One of Oklahoma's most respected businessmen and politicians, he dies in 1920 in the town that bears his name.
Wanda Lousie Jones (1927-2008) married Clark Bass in 1951. She had already graduated from the University of Texas with a Bachelor's degree in Nutrition and a minor in Management. Her education prepared her to work for the Lone Star Gas Company and the banking business. In 1973, Wanda Bass became vice-president of First National Bank and Trust of McAlester. Furthermore, she became Chairman of the Board of McAlester Bank and Trust Company in 1999.
She and her husband, Clark Bass, contributed countless hours and millions of dollars to arts, educational and civic projects in McAlester and around the state. Wanda Bass was president of the Board of First National Community Development Corporation. She and her husband had leadership roles in the construction of the McAlester Regional Hospital and founded the McAlester Area Arts and Humanities Council.
Several permanent memorials remain in McAlester to show their work. Wanda and Clark Bass donated the Wanda Bass Fine Arts Center at McAlester High School.
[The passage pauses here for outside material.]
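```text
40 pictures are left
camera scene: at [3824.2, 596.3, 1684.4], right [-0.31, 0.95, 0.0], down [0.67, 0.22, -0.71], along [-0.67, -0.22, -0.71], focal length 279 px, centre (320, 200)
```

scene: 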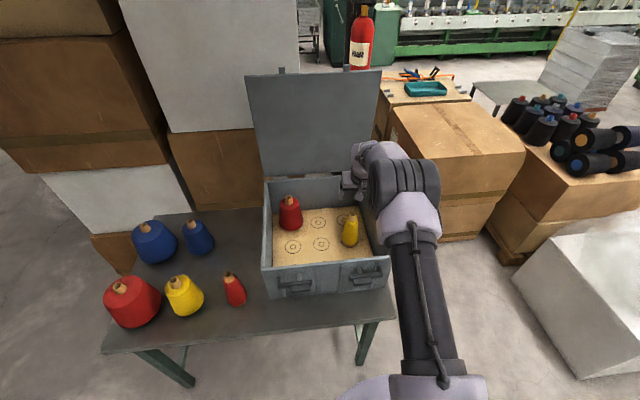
The McAlester Campus of Eastern Oklahoma State College opened in 1998 with their help and the higher education center of that campus bears her name. Public radio station KBCW was established in McAlester in 1999 with the bass's support. Wanda Bass was also the driving force behind the Carl Albert statue and tribute area which is adjacent to the Pioneer Coal Miner Memorial in Chadick Park.
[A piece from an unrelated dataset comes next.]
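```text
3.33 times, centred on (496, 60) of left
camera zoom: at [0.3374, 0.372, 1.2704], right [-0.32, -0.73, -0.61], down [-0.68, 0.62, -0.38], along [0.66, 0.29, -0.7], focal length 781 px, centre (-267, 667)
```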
Wanda Bass received many honors and awards including the following: Governor's Art Award, Martin Luther King Jr. Humanitarian Award, Oklahoma Heritage Association Hall of Fame, Oklahoma City University's Distinguished Philanthropist Award, and honorary Doctor of Humane Letters from Oklahoma City University, Oklahoma Higher Education Hall of Fame, Journal Record Woman of the Year Circle of Excellence, Oklahoma Women's Hall of Fame, and January 13, 2004, was declared "Wanda L. Bass Day" by Governor Brad Henry.
Wanda Bass was dedicated to education, economic development, music, and banking. She died on February 12, 2008.
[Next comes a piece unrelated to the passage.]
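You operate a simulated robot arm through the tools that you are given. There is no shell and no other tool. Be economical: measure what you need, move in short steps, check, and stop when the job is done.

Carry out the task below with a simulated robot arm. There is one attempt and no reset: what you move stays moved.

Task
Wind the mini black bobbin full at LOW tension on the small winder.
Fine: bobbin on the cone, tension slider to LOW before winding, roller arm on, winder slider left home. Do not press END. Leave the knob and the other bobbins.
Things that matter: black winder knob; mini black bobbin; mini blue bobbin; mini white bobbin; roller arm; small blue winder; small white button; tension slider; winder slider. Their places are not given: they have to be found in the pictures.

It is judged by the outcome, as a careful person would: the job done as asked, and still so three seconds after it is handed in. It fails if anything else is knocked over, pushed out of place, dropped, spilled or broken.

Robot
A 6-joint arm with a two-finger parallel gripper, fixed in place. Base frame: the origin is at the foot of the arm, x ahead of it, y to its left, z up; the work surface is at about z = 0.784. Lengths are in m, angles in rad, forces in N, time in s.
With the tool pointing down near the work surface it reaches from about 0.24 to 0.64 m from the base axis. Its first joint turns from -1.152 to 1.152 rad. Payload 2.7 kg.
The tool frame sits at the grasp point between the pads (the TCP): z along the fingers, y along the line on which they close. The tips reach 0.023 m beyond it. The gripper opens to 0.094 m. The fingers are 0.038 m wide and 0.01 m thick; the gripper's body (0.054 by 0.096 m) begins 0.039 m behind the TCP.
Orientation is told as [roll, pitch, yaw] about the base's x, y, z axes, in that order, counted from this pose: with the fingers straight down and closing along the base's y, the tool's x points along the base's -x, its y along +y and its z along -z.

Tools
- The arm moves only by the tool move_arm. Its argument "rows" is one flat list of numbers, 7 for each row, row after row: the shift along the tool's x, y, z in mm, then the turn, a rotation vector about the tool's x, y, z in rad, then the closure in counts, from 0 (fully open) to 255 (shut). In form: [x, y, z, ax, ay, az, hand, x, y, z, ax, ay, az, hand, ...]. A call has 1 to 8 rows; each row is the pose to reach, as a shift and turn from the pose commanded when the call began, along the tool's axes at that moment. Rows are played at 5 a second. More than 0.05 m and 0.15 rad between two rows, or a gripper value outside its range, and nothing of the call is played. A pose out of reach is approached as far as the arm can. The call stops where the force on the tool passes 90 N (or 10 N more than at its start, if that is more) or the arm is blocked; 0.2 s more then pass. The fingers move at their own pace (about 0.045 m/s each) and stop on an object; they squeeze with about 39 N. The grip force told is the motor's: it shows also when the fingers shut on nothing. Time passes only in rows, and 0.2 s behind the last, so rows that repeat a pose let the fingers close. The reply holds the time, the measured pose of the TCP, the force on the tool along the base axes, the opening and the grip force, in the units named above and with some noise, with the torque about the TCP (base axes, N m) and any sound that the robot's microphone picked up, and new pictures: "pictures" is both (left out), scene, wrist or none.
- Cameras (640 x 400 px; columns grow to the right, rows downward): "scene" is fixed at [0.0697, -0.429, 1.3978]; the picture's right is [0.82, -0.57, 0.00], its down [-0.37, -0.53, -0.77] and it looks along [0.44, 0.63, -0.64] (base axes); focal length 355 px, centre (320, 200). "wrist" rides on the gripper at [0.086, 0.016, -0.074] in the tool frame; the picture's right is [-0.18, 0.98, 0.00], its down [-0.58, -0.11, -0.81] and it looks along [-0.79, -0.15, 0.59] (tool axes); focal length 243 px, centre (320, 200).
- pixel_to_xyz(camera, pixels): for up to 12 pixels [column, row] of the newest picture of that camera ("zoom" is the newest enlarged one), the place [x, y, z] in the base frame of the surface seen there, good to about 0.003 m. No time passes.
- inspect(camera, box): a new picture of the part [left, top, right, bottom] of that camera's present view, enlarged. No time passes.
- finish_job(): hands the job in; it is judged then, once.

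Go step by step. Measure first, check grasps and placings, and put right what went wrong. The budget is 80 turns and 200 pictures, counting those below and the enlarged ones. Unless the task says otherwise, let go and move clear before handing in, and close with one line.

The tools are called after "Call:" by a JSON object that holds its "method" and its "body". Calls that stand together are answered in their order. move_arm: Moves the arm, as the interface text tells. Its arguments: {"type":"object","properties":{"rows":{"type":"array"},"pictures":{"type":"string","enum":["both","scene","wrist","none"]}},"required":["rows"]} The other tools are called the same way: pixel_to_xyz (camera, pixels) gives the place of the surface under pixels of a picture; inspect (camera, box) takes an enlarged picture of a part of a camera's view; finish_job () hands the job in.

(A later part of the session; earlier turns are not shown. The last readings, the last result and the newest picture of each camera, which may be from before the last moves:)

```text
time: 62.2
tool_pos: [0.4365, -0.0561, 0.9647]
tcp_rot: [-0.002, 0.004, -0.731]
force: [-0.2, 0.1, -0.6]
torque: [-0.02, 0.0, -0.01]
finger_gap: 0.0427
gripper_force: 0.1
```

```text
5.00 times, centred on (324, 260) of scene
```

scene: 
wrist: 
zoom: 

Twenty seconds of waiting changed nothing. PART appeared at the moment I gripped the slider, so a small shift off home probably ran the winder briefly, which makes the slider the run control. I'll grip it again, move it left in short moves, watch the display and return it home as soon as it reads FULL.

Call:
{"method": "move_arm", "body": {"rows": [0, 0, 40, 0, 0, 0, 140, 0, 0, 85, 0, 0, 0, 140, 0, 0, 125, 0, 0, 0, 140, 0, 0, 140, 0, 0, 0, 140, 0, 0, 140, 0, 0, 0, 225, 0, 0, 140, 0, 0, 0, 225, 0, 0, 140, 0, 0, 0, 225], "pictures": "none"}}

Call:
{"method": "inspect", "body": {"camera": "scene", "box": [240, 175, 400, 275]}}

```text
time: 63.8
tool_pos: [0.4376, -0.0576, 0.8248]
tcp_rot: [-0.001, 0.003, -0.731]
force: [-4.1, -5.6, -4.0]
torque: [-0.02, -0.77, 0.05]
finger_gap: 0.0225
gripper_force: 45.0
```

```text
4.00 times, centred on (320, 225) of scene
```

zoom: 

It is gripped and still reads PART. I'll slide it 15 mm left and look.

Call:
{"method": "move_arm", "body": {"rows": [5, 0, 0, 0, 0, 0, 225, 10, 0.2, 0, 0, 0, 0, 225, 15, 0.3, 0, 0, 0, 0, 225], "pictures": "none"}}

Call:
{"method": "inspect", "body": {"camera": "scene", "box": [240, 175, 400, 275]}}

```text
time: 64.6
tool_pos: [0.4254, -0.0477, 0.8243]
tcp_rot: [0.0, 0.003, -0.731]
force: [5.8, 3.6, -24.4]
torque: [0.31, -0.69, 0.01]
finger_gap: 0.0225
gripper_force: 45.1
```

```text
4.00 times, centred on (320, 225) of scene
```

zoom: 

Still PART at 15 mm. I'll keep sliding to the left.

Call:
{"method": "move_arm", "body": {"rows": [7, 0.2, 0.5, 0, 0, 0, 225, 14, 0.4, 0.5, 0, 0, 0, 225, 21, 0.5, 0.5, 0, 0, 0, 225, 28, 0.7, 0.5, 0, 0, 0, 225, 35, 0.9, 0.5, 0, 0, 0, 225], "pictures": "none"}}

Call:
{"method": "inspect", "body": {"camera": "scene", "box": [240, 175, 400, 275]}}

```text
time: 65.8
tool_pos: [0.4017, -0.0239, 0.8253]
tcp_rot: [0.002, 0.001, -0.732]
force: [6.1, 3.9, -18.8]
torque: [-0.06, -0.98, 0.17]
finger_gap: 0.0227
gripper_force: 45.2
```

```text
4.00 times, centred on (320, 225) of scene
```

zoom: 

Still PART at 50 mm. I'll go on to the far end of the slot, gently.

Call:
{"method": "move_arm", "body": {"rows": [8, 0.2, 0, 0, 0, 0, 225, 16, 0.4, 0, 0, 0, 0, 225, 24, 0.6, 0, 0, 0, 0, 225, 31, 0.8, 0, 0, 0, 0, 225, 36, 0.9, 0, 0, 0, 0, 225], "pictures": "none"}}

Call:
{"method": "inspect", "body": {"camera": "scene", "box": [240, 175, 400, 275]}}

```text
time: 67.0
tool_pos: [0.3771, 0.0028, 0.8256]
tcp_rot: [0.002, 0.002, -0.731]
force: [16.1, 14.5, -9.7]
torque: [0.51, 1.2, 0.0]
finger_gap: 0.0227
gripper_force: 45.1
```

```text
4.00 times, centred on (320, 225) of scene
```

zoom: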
Dr. Lucy Freeman Smith (1935-2019 ) was voted 'Most Likely to Succeed' when she graduated from McAlester High School in 1953. Born and raised in Mcalester, her parents were William Perry Freeman and Gladys Eckman Freeman.
She attended Abilene Christian College in Texas and earned a master's degree from East Central University in Ada. She received a doctorate in educational psychology and a superintendent’s certificate from the University of Oklahoma in Norman.
From 1985 through 2006, she worked as a teacher, counselor, administrator and superintendent of McAlester Public Schools. Under her leadership, McAlester schools won their first Oklahoma Foundation for Excellence "Dropout Prevention Award" in 1990.
She was one of the only two females superintendents in the state when she became the first female superintendent of McAlester Public Schools during its first 100 years. A pioneer for women through her professional successes, in 1987 she became the first female member of the McAlester Rotary Club.
Dr. Smith was recognized by the Oklahoma Foundation for Excellence in public School Administration in 1994. At the time, there were still only 19 female school superintendents in Oklahoma. She also received the Oklahoma Women in Education Administrative Award. In 2005 she was named "Oklahoma Administrator of the Year," and in 2006 she was inducted into the Oklahoma Educators Hall of Fame.